[START OF INFORMATION PROVIDED]

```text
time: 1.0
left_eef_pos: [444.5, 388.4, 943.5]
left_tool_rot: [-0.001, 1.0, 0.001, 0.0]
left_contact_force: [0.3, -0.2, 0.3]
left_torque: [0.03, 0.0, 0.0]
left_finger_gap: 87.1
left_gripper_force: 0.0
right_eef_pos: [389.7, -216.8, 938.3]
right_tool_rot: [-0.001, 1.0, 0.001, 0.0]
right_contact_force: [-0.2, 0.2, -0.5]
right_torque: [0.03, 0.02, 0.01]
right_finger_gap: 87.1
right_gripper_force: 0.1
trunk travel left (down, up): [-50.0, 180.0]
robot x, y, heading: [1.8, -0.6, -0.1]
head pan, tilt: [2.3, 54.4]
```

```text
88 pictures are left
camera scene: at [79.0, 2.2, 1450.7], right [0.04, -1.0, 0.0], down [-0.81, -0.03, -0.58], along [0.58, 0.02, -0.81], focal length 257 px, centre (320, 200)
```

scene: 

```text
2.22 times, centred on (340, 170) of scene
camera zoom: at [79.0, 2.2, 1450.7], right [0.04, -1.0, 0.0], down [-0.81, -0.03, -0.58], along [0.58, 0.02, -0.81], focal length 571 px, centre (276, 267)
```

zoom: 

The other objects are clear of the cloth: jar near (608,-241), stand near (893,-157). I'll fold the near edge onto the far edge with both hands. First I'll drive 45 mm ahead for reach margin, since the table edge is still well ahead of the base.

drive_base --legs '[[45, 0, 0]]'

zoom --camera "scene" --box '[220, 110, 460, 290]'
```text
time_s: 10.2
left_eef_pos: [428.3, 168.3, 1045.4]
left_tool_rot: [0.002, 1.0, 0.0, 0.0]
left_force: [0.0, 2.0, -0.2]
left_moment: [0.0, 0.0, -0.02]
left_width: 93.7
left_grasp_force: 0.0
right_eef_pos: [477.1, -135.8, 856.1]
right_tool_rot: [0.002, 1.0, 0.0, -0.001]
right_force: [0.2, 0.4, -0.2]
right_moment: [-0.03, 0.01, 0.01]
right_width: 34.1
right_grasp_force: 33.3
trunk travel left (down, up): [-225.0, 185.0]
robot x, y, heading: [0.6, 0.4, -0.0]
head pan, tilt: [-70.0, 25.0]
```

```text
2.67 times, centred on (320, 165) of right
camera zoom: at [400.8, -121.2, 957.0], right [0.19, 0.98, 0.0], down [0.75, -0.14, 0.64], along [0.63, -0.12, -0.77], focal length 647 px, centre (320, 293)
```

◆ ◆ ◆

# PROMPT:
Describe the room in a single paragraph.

[END OF INFORMATION PROVIDED]

# PROMPT:
Write the next part of the source excerpt, the one that starts with "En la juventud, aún".

[START OF SOURCE EXCERPT]

En la juventud, aún cuando conservadora y tímida, frecuentemente nos encontramos con procesos y experiencias que no logramos digerir por completo. Tomemos por ejemplo una salida cuyo punto sea comer una hamburguesa. El contexto local y temporal no son importantes: el punto de dicho evento es en parte hedonista (la acción de consumir un producto que no es particularmente saludable por el simple hecho de disfrutar su sabor, textura, olor) y en parte utilitarista (la ingestión de dicho plato es intrínsecamente valioso para mí por ser un sustento agradable que me permite continuar con mi vida). Aquello, por supuesto, depende de la calidad misma de la hamburguesa: cuando ésta no es particularmente destacable, su precio es inflado, la compañía es ingrata, el espacio incómodo, la iluminación inquisitiva, y etcétera, etcétera ocurre que la experiencia deja de tener una razón puntual. ¿Por qué me encuentro en este lugar en este momento?, la incomodidad de la situación nos lleva a preguntarnos. ¿Pero para qué? ¿Vale la pena en realidad buscar respuestas que nunca podremos encontrar? ¿No es estar en ese lugar y en ese momento más que suficiente? ¿No es aquel el propósito de la vida?

[END OF SOURCE EXCERPT]

# ANSWER:
Todo esto apesta a privilegio social. Sólo cierta parte de la población puede malgastar su tiempo en problemas tan inanes e imaginarios como esos. No son el tipo de problemas que enfrentan los personajes del procesal policiaco japonés Castle Of Sand. Pero las preguntas que terminan por hacerse son muy similares, si no las mismas, a las arriba propuestas. Iniciando con la enorme ilustración del Monte Fuji que acompañó por varias décadas a la casa productora Shochiku, el filme de Yoshitaro Nomura evoca desde sus primeros arpegios (compuestos por Yasushi Akutagawa) el cine épico hollywoodense de los 50s: Un niño está esculpiendo cuidadosamente torres de arena en el atardecer rojizo, mientras la operática músicalización truena en el fondo. La historia pronto pasa a una pareja de detectives de la policía de Tokio, el veterano Imanishi (Tetsuro Tanba) y el joven Yoshimura (Kensaku Morita), cuyo más reciente caso concierne a un cadáver destrozado sobre los rieles de un tren, su cráneo aplastado con una roca embadurnada de sangre. Tras una breve interrogación a los bares vecinos, dos pistas surgen: un pueblo cercano llamado Kameda, y el dialecto de la región de Tohoku.

“Our work requires waste of time and labour.”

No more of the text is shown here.